Considered having another crack at the Cowfield swim today, but was tempted away by thoughts of easier pickings on the Thames at Kelmscott. I wanted another crack at the chub with my special extra-stinky cheesepaste. I took a pack out of the freezer, microwaved it until gooey and then mixed in half a jar of anchovies for good measure. I’d had problems hitting bites last time, and hoped the oil from the anchovies would give a softer paste. This, as you will see, did not quite work out.
Arriving a little after 2pm, I picked a swim on the apex of a bend with some trees and a raft of debris opposite. I tackled up a quivertip rod with a tiny bomb and a size six hook. The idea was to trundle the bait underneath the raft of debris. I was also feeding a swim down the inside with hemp and casters.
I started getting bites on the cheesepaste almost immediately, but infuriatingly struck at nothing each time. The soft paste was evidently hardening in the cold water and shrouding the hook. Unfortunately the fish seemed to want a good sized chunk of paste, and I had no larger hooks with me.
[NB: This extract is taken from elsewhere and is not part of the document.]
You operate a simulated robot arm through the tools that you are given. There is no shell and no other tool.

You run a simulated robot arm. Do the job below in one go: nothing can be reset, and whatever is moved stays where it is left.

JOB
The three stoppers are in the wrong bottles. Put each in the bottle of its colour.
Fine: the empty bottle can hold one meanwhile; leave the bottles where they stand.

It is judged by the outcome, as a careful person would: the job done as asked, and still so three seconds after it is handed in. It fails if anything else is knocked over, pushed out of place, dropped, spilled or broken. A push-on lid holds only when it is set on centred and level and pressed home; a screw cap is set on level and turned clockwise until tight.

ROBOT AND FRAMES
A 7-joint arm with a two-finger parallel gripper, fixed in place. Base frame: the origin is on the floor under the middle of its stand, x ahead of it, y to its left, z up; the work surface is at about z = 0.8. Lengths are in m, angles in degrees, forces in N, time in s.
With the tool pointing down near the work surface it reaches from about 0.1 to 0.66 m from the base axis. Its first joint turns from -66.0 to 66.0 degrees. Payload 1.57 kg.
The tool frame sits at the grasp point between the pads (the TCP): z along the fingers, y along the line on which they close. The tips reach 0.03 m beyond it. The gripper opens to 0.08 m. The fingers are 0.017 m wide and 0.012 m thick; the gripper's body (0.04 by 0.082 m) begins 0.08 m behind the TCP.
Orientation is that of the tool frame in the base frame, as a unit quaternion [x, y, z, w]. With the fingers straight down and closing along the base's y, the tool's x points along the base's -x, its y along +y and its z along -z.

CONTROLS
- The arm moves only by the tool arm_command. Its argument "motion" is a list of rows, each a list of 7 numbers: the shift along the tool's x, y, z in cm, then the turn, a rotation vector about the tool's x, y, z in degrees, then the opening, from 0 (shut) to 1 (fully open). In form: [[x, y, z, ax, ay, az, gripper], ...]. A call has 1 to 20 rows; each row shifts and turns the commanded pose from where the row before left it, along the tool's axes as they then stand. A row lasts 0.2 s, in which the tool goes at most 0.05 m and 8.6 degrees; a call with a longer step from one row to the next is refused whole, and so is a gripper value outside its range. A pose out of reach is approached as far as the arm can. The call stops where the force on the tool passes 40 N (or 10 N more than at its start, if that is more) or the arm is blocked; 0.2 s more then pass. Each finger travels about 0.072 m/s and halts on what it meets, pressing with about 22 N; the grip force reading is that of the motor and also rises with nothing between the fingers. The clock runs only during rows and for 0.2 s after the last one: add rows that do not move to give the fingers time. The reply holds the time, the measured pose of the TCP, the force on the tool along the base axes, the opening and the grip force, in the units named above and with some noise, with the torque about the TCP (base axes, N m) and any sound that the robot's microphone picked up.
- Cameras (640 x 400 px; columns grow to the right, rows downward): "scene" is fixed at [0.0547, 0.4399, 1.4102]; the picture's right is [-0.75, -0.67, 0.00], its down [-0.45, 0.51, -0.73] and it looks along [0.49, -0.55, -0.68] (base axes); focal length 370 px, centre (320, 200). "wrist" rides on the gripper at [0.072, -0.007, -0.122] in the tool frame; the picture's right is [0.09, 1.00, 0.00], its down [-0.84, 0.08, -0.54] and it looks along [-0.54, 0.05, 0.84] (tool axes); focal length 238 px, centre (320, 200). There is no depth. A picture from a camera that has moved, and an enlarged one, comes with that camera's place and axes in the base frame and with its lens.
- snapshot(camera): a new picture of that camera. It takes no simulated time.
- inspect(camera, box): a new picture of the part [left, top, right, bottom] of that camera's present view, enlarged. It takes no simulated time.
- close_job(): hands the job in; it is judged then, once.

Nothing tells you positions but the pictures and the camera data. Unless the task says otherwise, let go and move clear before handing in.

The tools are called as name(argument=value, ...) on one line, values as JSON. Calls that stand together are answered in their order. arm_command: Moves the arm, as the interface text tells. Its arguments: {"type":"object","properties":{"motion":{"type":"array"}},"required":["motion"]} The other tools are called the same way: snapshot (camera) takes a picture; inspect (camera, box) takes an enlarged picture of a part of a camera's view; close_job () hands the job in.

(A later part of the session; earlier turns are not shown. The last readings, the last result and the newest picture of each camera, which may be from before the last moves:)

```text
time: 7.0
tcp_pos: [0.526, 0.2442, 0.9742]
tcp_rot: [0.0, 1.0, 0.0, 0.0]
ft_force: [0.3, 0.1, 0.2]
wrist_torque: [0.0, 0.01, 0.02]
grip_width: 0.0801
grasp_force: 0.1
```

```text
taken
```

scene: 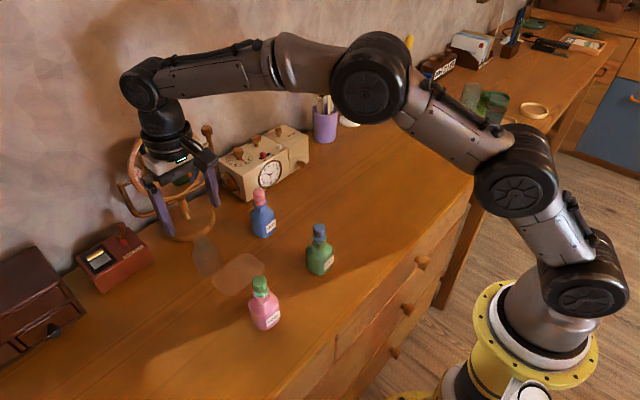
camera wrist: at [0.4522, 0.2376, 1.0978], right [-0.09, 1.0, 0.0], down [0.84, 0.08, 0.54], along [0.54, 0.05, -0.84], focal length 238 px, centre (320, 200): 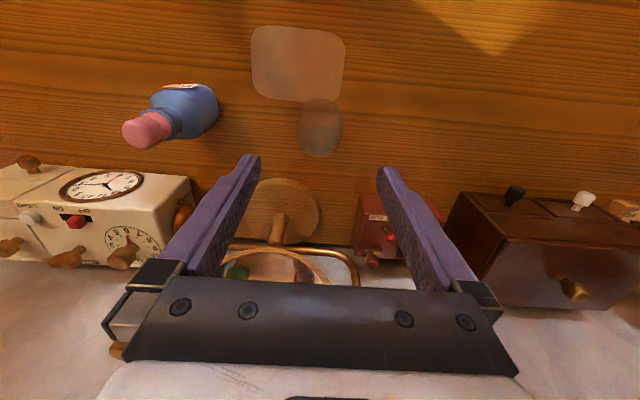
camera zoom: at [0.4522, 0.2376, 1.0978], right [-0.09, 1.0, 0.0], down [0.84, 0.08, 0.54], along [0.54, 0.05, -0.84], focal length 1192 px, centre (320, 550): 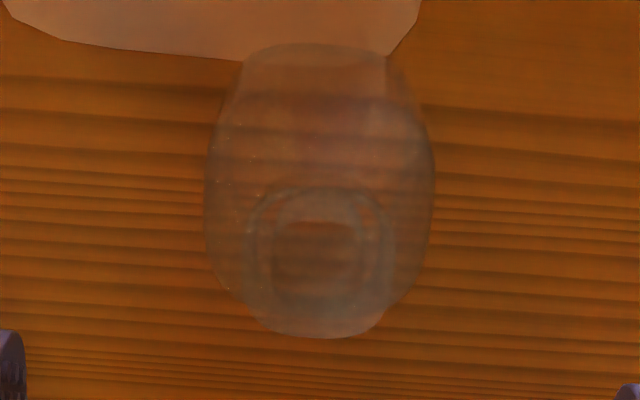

Leaving the hook as proud as was possible without losing the bait seemed not to help.
After an hour or so of frustration I set up a 13’ match rod, centrepin and crowquill avon and began trotting double caster down the inside line I had been feeding. My casting with the centrepin is still atrocious, but was somewhat better with the match rod than with the Avon. After about ten minutes the bait was taken at the end of the trot by a chub of around 3lb, which put up an excellent struggle on the light float tackle.
No more bites were forthcoming on the float, so I resumed legering paste and striking at unmissable bites. And missing them. I even tried hair rigging paste, all to no avail. At about half past four I did what I should have done hours earlier; I pinched a chunk of breadflake on the hook. First cast resulted in a 3lb chub. Second cast in another.
As the light faded, I decided I really wanted to catch a fish on my special paste. They obviously liked it, I just couldn’t hit the bites. Out went another blob, moulded to expose as much hook as possible. The lead rolled under the raft of debris and settled. A few minutes later the tip tapped once and then lunged over, and I found myself connected to something dogged and heavy. It was reluctant to come up in the water, but made no dramatic attempt to run for cover. For a moment I thought I’d found a dustbin lid of a bream. Only an attempt to weed me down the inside gave the game away, but after a short fight I had it. This chub I weighed; 4 ½ lbs and enough to call it a day.
So, four decent chub, one on the float, one on my special cheesepaste. Not too shabby for a cold Winter afternoon.